» **Excerpt provided**:
____

Help me build a new desktop

It has been over 5 years since the last time I built a desktop, since then I haven’t kept up to date with new technologies. I’ve been reading some of the reviews on Tom’s Hardware, but don’t know the current technology well enough to totally understand what they are comparing, or why they chose one thing vs. another.

I’m looking for a new desktop computer, I don’t really have a budget, but want good performance at a decent price (who doesn’t). I figure I’ll probably spend around $2000, but will spend more if it is actually worth it.

I’ll be using the computer for mostly playing computer games. I play mostly strategy games like Civilization, Galactic Civilizations, and Sins of a Solar Empire, (so CPU intensive); but also play Diablo III, and the Fallout games, so need decent graphics.

I will also like to have a HDMI out so I can hook it up to my TV, and need plenty of hard drive space to store all my media files.

So, what should I be looking at? Is AMD or Intel the current leader in CPU’s? Nvidia or ATI? What chipsets are good, and which suck? What questions should I look at that I don’t even know to ask?

Thank you all for any help.


So far in my research I think I’ll want to get an Intel I5-3570K or I7-3770K CPU, haven’t decided between them. Also, an Nvidia GTX 670 video card.

I’m still up in the air for CPU, RAM, PSU, and anything else I need. Any suggestions or comments are welcome.

RAM seems to be cheap right now so get lots. Like 8-16GB depending on your budget. Better to have it and not need it than to need it and not have it.

I’d also recommend a smallish (256GB or larger) SSD for the main hard drive and then a large hard drive for storing movies, games, etc. Windows will be screaming fast on an SSD but the price per gigabyte is still pretty steep at the moment.

If you’re going to back up to an external drive, make sure your mobo has USB 3 ports on it. This should be pretty standard by now.

How much do you think you’ll save vs buying a premade one?

In all likelihood, the i5-3570k is all you’ll need if your primary use for this computer is gaming. The 3770k essentially just adds hyperthreading and a slight clock increase (3.5 vs 3.4 base, 3.9 vs 3.8 with turbo enabled). Most games are (to my knowledge) not designed to take advantage of hyperthreading, so the only benefit you’ll get from a 3770k over the 3570k is the increased clock. If, however, you’re planning on using it at some point for large photo/video editing or extensive transcoding, the 3770k is probably a better choice.

____

» **Provided data**:

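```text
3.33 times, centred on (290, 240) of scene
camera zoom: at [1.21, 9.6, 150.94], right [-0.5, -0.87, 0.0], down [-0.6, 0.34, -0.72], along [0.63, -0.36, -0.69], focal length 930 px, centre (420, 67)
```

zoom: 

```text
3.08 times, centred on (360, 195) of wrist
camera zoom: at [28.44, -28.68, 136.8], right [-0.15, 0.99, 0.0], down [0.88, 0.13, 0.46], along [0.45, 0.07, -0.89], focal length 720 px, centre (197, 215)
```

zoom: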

____

» **Problem statement**: Transcribe the excerpt provided beginning at "It has been". Stop after "thing vs. another.".

» **Response to this exercise**:
It has been over 5 years since the last time I built a desktop, since then I haven’t kept up to date with new technologies. I’ve been reading some of the reviews on Tom’s Hardware, but don’t know the current technology well enough to totally understand what they are comparing, or why they chose one thing vs. another.